We all love writing, and we all cover different topics and items and areas – from music, to gaming, to food, to parenting, to film, to theatre – the list is honestly, endless. Regardless of what you love writing about, there will always be someone interested in what you have to say, and vice versa – there will always be something out there that you’ll be interested in reading.
I’ve written posts that have taken days to complete, that have brought tears to my eyes while writing, that have been contemplated and played with, before I eventually found the right words to say what I wanted to say. I’ve spent hours taking photos for a post, before uploading them to my laptop and finding that I hated every single photo from that day. I’ve had posts sit in my drafts for weeks, struggling to find the confidence to actually publish the post.
I personally believe that everyone should write – freedom of expression and freedom of speech is a wonderful thing that we should all take advantage of – but that doesn’t make it an easy task, at all.

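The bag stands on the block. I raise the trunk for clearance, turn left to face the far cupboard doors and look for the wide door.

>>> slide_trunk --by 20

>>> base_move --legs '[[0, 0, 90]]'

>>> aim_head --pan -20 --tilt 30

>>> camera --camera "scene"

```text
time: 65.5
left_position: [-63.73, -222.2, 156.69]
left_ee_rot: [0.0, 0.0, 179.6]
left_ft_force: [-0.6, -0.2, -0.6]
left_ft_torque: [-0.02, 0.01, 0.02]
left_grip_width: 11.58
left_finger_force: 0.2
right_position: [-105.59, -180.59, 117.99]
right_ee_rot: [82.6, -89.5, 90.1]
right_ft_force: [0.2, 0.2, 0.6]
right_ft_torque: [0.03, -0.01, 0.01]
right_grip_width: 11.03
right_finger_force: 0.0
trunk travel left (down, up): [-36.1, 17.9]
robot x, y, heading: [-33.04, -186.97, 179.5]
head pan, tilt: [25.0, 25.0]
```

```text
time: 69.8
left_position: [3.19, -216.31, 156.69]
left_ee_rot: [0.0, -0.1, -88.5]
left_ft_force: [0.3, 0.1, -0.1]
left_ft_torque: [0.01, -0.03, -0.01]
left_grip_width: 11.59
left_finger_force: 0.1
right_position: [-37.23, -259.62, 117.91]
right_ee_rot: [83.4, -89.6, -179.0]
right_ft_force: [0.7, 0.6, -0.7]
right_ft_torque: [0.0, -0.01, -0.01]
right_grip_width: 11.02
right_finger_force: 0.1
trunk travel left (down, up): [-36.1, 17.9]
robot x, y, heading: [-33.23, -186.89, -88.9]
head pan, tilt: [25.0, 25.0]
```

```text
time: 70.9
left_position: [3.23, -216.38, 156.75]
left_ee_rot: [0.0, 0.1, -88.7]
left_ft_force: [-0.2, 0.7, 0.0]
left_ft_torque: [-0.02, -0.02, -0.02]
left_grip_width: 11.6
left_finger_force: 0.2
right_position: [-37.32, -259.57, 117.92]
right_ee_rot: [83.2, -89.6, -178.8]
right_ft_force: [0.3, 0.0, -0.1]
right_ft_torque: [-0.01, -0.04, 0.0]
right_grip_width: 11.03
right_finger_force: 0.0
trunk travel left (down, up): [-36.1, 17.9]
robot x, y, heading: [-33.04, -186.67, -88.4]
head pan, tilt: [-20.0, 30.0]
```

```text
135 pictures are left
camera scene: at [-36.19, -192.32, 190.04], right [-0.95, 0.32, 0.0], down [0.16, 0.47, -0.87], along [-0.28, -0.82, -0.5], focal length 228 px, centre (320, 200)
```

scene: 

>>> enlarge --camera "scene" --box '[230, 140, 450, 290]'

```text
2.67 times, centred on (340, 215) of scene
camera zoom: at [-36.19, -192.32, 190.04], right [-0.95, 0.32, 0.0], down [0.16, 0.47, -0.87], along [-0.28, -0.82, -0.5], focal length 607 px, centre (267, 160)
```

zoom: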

Blogging isn’t for everyone, a part of ‘us’ goes into each of our posts before we eventually hit publish, and that should most definitely be acknowledged.
If I could change one way people think about blogging, it would be the idea that we’re all in it for the money, that we all want to be rich and famous from blogging, and that internet stardom is one day away. I love writing posts, I put a huge amount of effort into my blog as a whole, and I love it now just as much as I would if I ever became ‘famous’ as a result of it.
What’s one assumption about blogging you’re sick of hearing? If you could change the way people think of the blogosphere, what would you change?